Originating in 1862 across the British India Presidencies, the IPC's jurisdiction didn't extend to princely states, each maintaining their distinct judicial systems. The proposed Bharatiya Nyaya Sanhita Amendment Bill seeks to streamline and modernize the IPC. Presently comprised of 511 sections, the bill aims to simplify the code, condensing it to 356 sections.

The bill's objectives encompass enhancing legal procedures and removing obsolete language, thereby expediting legal proceedings and ensuring more prompt delivery of justice.

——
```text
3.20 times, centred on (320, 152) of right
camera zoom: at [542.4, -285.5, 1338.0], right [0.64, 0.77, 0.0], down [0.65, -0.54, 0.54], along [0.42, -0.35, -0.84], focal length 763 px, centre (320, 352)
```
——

This legislative proposal introduces 8 new sections while nullifying 22 existing ones, discarding terms from the colonial era and emphasizing the rights of citizens.

Concurrently, three legislative bills have been presented with the aim of transforming the justice system and eliminating vestiges of colonial-era laws. These bills propose a thorough overhaul of pivotal legal statutes that have long drawn criticism for their intricacy, protracted processes, and prejudicial treatment against socio-economically marginalized groups.

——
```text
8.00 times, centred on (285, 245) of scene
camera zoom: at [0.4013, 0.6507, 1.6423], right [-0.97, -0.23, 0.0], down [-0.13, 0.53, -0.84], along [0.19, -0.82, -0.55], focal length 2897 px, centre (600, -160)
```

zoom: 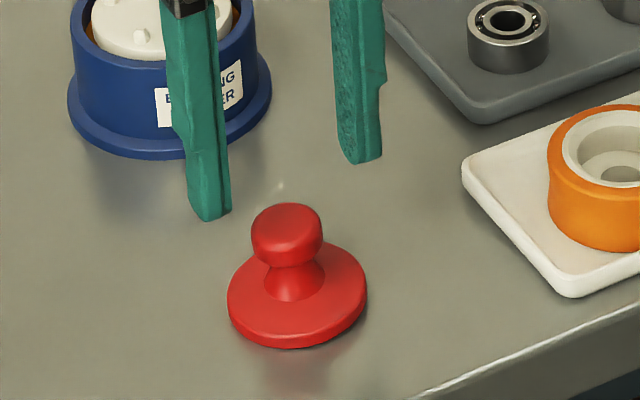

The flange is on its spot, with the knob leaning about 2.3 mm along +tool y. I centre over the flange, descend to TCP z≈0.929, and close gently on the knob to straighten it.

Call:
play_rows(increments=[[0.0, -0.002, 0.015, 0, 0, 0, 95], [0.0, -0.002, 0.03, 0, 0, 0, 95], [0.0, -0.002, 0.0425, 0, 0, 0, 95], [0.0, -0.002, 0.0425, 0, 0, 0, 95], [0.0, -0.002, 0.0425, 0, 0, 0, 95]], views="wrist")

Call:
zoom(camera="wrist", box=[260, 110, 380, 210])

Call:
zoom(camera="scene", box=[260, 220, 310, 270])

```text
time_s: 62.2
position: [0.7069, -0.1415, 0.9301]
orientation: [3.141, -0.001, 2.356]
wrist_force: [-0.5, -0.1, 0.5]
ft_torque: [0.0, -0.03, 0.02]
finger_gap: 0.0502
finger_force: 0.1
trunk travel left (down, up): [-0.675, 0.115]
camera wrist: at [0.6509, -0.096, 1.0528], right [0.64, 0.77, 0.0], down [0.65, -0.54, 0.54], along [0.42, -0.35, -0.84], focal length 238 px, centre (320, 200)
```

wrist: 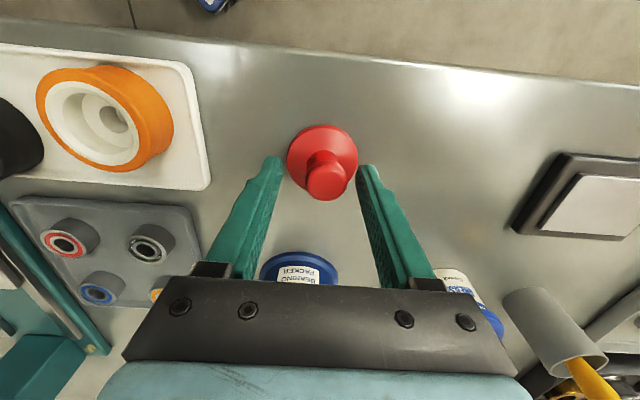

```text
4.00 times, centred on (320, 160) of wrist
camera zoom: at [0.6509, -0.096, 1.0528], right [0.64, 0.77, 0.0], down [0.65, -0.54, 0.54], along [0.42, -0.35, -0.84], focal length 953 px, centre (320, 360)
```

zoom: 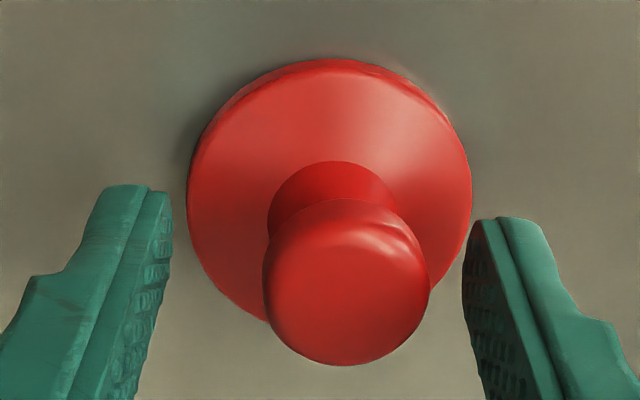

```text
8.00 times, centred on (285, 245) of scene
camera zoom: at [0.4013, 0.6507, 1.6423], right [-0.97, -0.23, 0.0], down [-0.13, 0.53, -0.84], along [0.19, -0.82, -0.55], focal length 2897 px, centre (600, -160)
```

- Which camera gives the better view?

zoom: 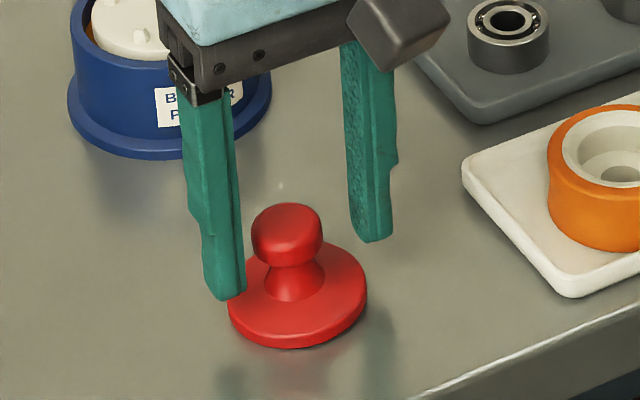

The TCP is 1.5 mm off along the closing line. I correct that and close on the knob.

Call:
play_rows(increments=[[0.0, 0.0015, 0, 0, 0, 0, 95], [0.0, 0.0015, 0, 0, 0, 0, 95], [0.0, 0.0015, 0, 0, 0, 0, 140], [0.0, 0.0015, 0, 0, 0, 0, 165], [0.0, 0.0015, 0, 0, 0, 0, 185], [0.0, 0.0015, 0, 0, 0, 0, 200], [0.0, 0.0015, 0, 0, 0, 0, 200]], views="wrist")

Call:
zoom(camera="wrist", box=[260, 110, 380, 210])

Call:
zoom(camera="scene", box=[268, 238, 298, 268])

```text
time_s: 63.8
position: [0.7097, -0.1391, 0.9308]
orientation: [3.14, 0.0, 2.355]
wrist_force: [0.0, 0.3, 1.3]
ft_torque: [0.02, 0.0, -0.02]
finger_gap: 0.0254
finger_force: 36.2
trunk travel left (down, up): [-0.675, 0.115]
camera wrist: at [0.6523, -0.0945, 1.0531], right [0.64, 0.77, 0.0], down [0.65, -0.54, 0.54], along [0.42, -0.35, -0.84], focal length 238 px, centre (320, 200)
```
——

Despite recognizing new offenses and delineating fresh terminologies, there's ongoing debate regarding their efficacy. "A notable inclusion in the proposed Bill is Section 69, which introduces 'Sexual Intercourse by employing deceitful means, etc.,' encompassing instances such as false promises of marriage, employment, promotion, or using a false identity," remarked Advocate Anant Malik. This particular offense carries a punishment of imprisonment that can extend to 10 years along with a fine.

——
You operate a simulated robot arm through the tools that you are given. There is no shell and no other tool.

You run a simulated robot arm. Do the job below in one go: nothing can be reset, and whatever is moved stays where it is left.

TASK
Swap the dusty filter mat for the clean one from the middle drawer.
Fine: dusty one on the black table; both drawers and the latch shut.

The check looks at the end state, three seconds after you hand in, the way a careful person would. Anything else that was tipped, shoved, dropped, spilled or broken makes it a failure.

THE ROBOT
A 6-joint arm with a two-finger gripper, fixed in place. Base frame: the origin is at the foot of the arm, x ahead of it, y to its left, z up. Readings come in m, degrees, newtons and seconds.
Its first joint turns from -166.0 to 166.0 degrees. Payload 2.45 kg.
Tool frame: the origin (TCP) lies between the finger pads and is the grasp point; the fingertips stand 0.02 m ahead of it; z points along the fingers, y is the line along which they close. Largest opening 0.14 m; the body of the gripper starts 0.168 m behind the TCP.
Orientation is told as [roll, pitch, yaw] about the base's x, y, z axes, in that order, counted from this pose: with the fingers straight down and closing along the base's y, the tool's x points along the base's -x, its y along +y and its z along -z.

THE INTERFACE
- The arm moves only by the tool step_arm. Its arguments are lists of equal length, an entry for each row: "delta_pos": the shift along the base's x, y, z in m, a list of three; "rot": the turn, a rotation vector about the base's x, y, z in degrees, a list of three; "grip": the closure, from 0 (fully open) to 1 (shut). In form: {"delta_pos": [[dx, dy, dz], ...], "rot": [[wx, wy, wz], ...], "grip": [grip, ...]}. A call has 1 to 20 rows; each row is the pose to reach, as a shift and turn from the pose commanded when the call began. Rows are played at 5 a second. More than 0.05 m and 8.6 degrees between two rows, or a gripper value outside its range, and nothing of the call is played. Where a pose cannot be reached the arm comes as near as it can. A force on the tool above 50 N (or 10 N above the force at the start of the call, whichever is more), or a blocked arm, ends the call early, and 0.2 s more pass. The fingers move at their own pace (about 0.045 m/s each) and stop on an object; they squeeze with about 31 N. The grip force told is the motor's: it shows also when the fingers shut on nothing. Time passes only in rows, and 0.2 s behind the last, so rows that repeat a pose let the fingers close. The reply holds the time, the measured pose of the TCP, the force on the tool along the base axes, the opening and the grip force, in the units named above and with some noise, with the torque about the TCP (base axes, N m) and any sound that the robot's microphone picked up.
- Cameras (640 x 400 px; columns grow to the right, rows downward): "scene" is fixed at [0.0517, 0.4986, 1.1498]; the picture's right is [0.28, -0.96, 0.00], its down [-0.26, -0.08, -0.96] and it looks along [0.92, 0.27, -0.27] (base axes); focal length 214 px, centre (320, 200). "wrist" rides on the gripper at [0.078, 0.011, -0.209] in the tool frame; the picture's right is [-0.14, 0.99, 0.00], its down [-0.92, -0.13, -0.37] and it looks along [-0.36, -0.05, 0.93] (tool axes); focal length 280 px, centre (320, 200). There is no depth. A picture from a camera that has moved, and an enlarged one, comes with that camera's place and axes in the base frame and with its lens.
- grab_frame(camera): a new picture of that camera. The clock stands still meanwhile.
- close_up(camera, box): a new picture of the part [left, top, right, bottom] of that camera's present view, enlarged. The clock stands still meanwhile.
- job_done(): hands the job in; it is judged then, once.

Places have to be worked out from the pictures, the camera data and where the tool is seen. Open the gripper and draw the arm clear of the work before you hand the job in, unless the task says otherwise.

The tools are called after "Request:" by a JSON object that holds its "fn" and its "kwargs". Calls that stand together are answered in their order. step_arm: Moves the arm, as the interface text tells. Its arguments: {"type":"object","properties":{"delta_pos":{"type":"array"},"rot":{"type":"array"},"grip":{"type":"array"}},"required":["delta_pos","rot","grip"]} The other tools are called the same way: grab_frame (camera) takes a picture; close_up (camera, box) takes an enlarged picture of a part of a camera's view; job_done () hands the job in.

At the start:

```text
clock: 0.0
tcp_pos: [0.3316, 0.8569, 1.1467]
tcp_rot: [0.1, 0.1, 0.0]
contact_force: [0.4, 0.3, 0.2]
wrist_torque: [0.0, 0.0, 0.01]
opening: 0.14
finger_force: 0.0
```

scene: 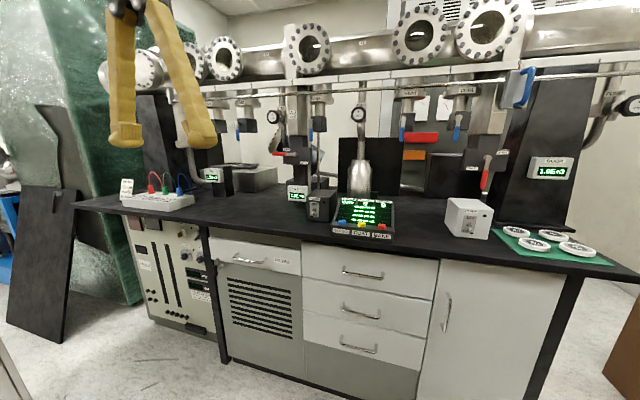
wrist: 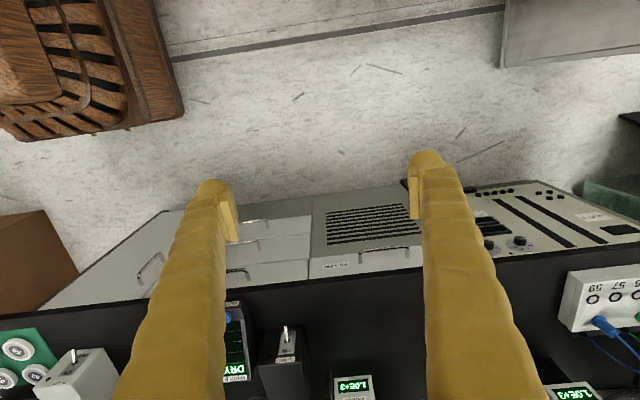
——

"The proposed bill mandates that inquiries and trials concerning sexual offenses be conducted in camera, enhancing conviction rates in such cases, ensuring justice for victims, and augmenting the accountability of law enforcement and the judiciary," elucidated Rudra Vikram Singh, an Advocate. He also noted that investigations related to sexual offenses and the Protection of Children from Sexual Offences (POCSO) Act should conclude within 60 days from the officer-in-charge's initial recording of information. However, the Criminal Law Amendment Act (2018) by the Government of India already stipulates a two-month limit for investigating and filing charge sheets in rape cases, as well as completing trials.

These changes are poised to address previously overlooked or unaddressed dimensions. "Furthermore, gang rape of a minor will now attract life imprisonment or the death penalty. Previous distinctions between sections based on the age of the victim ('under 16 years' and 'under 12 years') have been eradicated by the Bharatiya Nyaya Sanhita, now framing the new section as 'under 18 years of age,'" conveyed Malik.

The legislature, exercising its authority, has sought to establish a deterrent effect. Nevertheless, the efficacy of any law is a collective endeavor involving the three pillars of governance and law enforcement: the Legislature, the Executive, and the Judiciary. "The written law marks just the inception; the cascading impact of change relies heavily on procedural laws like the Code of Criminal Procedure, now encompassed in the Bharatiya Nagarik Suraksha Sanhita, as well as improved and efficient policing," observed Malik.

Historically, perpetrators have exploited response times and the prolonged court process. They have often been released on bail and resumed their normal lives. With the Bharatiya Nagarik Suraksha Sanhita, stringent timelines for investigation and adjudication have been set.

"Ascertaining the deterrent impact remains speculative. However, Parliament has translated the notion into law, reflecting a renewed spirit," Malik concluded.